Second Sunday of Advent – B
The Gospel for this Second Sunday of Advent is from Mark, chapter 1, verses 1-8. It is unusual because it doesn’t begin with Bethlehem, with angels and shepherds and wide-eyed cattle lowing over the manger of the Baby Jesus.
No, Mark’s Gospel begins in the desert with John the Baptist. John the Baptist is the last and the greatest of the Old Testament prophets. And he is a classic prophet.
The Gospel says that John the Baptist was dressed in camel’s hair with a belt around his waist. Why is this detail important? Classic prophet that he was, he was dressed just like Elijah the prophet, who lived eight hundred years before John the Baptist.
Christian art often portrays John the Baptist looking quite penitential, like he never had a shave or a haircut in his entire life. It presents him as downright skinny, probably because he dined on locusts and wild honey. On that kind of diet you really don’t put on the pounds!
People from all over came to him. He was not in a downtown area – like so many of the street preachers that we encounter. John located himself in “nowhere land” – out in the desert, out in the wilderness. What I find astonishing is that people went to him. They actually wanted to hear John the Baptist.
And what does John tell them? We heard him say in today’s Gospel: “One mightier than I is coming after me. I am not worthy to stoop and loosen the thongs of his sandals. I have baptized you with water. He will baptize you with the Holy Spirit.”
And what are we all supposed to be doing? John makes his own the words of the prophet Isaiah: “Prepare the way of the Lord. Make straight His paths.” John preached, encouraging people to repent of their sins.
Now, the message of John the Baptist is as relevant for us two thousand years later as it was for those early folks. We all know where the desert is in our lives, where we can go to be quiet and hear God speak. But the problem is, so often we don’t want to go there. And why not? Because we don’t want to hear what God has to say to us.

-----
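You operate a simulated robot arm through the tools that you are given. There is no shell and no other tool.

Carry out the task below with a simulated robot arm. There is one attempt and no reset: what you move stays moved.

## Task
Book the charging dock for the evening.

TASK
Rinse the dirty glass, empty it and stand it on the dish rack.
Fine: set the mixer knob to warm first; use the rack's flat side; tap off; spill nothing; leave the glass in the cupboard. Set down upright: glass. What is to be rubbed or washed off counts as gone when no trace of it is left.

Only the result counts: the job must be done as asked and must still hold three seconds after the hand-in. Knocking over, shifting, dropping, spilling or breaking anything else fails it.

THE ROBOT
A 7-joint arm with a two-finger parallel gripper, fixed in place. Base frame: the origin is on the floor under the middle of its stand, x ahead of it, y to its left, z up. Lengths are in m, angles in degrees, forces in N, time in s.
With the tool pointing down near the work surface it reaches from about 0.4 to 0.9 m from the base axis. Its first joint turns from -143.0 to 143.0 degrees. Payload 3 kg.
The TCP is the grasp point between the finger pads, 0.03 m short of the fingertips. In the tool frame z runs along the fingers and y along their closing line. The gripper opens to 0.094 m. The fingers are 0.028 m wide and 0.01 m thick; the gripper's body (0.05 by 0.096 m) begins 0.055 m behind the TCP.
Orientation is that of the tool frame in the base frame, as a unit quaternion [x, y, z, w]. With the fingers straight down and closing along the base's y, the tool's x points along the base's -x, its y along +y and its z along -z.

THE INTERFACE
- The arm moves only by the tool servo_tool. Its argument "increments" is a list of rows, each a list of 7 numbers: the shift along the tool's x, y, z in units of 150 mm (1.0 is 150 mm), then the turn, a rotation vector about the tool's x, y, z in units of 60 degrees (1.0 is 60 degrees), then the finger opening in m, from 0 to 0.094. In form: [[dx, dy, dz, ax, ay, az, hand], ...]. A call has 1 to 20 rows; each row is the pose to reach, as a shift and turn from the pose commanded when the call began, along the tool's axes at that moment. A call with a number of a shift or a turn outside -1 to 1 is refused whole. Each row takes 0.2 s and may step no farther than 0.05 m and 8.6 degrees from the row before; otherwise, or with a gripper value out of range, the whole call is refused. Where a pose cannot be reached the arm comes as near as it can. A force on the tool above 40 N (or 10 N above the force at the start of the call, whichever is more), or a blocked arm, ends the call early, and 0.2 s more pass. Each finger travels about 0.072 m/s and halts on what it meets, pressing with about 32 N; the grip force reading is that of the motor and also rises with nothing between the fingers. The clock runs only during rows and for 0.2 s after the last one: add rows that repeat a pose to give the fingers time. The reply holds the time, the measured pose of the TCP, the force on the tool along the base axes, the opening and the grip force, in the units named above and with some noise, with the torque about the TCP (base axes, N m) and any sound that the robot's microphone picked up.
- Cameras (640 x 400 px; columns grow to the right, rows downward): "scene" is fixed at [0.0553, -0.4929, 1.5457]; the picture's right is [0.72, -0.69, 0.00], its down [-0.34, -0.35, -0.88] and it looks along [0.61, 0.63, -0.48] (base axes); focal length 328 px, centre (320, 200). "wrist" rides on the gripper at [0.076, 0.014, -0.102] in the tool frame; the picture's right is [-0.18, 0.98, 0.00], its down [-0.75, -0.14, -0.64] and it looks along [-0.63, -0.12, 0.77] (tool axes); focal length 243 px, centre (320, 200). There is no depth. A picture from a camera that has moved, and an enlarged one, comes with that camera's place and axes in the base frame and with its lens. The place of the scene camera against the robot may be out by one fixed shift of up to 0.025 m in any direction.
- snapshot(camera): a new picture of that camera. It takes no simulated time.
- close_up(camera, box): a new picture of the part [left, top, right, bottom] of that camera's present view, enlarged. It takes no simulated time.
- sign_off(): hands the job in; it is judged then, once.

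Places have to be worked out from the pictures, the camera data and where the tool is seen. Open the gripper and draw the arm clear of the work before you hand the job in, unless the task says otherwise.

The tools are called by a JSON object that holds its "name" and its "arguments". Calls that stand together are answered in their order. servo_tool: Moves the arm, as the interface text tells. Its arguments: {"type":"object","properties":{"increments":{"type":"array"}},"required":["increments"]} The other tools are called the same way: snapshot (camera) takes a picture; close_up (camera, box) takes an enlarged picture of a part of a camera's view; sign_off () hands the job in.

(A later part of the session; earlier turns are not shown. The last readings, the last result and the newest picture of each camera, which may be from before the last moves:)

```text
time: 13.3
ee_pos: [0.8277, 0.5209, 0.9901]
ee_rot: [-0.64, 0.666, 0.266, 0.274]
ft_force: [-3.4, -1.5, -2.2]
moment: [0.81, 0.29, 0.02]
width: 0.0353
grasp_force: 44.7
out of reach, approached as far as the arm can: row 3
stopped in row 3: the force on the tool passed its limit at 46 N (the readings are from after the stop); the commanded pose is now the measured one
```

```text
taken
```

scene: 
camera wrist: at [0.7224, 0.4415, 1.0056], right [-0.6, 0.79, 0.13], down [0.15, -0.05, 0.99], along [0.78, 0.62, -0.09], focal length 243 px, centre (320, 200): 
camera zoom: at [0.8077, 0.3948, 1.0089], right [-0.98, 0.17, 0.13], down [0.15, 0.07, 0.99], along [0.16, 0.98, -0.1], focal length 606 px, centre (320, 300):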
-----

We complain, don’t we: “Why is God so distant from me?” Well, if the truth be told, our question should really be: “Why do I keep my distance from God?
There was a woman who really didn’t like decorating for Christmas. One year she decided not to bother with it, but then she wondered what the neighbors and relatives might think. So she bought an everlasting Christmas tree, a permanent Christmas tree. You know what that means…a fake one!
She took her time to decorate it just so, and then she had a closet built in her living room, at the far end. When it came time for Christmas she simply opened the closet door, and when Christmas was over, she simply closed the closet door until the next Christmas.
John the Baptist would have had a hissy-fit with that! Why? Because she was treating Christmas as simply a re-run of Christmases gone by, as though everything about Christmas has all been said and done, and each year we just go through the motions – but never allow ourselves to be changed a bit by the coming of our Savior.
Sometimes we treat Christmas like a liturgical Williamsburg – a wonderful place to visit, but having very little permanent impact on our lives.
And so John the Baptist invites us today: “Prepare the way of the Lord. Make straight His paths.” Go into the desert in your life where it is quiet. Listen to the voice of the Lord this year. What is it He wants you to admit to? What is it He wants to enable you to change in your life this year by the power of His saving grace?
Celebrate the Sacrament of Penance, the Sacrament of Reconciliation this Advent. I hear Confessions here year-round every Saturday morning from 11:00 until 12 Noon, and every Thursday evening after the 7:00 PM Mass until 8:30 PM. And this weekend and next, I will be available to hear Confessions after all of the Masses, except for the Saturday 4:00 PM Mass. And I’ll leave the light on for you!
John the Baptist’s words, quoting Isaiah the prophet, still ring true: “Prepare the way of the Lord. Make straight His paths.” This Advent, this very day, invite the Lord to come closer to you than you have ever let Him come before. Don’t be afraid.
And John the Baptist, the greatest of all the prophets, will offer you his smile of approval.